We started researching Serverless as a potential solution for those challenges two years ago and we saw its tremendous possibilities.

Serverless not only removes most of the operational complexity but, thanks to the many hosted service offerings, it allows us to deprecate part of the glue code required to deal with coordinating services. And for companies that are already selling, it can be smoothly introduced when implementing new features or when a redesign of a service is needed, without affecting the original codebase.

It’s very easy to deploy a lambda function and implement basic use cases, going beyond that requires a lot of knowledge about the cloud service offerings.

But while Serverless is evolving very quickly, it’s still a relatively new idea. Many VPs and Senior Engineers are still hesitant to introduce it into their production systems because of the mindset change and the training it would require for teams that are already working as well-oiled machines.

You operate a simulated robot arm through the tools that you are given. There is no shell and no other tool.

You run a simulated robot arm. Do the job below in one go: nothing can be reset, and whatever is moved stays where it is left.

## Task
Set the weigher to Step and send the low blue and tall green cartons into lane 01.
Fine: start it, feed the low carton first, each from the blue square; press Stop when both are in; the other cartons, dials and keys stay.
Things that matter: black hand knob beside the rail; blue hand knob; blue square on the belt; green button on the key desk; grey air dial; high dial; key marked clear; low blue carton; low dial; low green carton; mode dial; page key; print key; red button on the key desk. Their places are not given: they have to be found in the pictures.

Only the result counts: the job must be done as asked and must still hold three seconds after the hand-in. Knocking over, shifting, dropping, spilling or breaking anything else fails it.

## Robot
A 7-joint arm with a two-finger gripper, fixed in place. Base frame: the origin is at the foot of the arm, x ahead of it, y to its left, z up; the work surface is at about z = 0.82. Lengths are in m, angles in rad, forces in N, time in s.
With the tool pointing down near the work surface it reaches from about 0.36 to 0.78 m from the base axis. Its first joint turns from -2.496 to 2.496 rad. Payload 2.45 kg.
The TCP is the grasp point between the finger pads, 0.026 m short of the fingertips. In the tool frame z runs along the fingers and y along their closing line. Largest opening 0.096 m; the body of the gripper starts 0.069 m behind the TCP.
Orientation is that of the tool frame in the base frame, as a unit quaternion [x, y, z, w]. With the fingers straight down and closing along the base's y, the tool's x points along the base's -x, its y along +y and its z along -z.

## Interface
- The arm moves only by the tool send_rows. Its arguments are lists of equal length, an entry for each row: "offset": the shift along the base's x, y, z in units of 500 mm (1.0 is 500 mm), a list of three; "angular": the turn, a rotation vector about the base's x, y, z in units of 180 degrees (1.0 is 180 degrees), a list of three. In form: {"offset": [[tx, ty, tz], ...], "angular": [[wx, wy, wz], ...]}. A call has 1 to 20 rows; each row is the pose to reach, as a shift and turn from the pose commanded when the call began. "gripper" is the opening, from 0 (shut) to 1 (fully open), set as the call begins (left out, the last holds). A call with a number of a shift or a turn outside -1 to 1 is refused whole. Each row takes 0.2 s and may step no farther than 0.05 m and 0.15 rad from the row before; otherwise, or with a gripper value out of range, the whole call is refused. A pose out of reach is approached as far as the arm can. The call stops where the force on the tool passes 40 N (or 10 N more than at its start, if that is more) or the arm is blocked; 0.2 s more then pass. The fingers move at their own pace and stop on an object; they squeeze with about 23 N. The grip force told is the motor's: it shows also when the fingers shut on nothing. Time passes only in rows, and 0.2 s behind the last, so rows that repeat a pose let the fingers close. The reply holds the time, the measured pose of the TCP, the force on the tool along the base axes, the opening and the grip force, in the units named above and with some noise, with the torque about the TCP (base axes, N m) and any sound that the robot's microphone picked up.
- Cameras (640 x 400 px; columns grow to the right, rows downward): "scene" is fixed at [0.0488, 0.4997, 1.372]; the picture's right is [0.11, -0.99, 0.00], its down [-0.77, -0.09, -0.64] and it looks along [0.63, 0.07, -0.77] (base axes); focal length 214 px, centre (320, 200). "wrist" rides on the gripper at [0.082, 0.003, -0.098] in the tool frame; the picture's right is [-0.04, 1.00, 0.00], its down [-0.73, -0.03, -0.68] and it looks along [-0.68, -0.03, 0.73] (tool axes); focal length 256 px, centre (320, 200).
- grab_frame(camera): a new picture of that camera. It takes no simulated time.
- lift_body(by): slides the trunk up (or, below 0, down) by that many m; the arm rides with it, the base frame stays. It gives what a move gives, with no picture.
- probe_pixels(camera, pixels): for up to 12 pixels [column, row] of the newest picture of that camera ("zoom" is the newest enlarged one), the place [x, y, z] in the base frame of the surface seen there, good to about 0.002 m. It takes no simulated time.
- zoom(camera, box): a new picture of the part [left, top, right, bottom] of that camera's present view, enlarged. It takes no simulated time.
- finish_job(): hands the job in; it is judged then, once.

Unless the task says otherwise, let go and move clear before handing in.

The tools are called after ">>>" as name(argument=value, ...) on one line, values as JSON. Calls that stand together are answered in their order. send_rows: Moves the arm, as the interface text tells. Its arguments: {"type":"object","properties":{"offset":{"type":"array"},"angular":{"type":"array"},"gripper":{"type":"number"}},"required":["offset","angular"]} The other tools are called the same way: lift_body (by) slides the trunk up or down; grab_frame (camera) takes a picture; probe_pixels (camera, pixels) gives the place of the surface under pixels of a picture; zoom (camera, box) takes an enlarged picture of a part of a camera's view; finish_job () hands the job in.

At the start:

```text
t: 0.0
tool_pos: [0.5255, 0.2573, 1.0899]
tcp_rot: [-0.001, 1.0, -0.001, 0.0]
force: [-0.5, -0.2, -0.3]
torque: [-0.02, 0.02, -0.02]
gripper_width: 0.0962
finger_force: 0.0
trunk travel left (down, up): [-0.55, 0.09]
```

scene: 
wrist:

While it’s very easy to deploy a lambda function and implement basic use cases with the existing tools, going beyond the basics requires a lot of knowledge about the cloud, managed service offerings, and their guarantees and limitations.

Faster time to market?

It’s a common mantra in Serverless forums to say that Serverless means “faster time to market,” and we’ve found this can be true for well-trained teams. However, teams that are just starting the journey may not find it to be the case, and can easily become frustrated and end up dropping Serverless in favor of better-known tools.

Both from our experiences with clients adopting (or rejecting) Serverless, and our own experience releasing applications like Made for Serverless ourselves, we’ve found the following three pain points along the way:

Pain Point #1: Engineers starting with Serverless might need more time than you’d expect to be productive.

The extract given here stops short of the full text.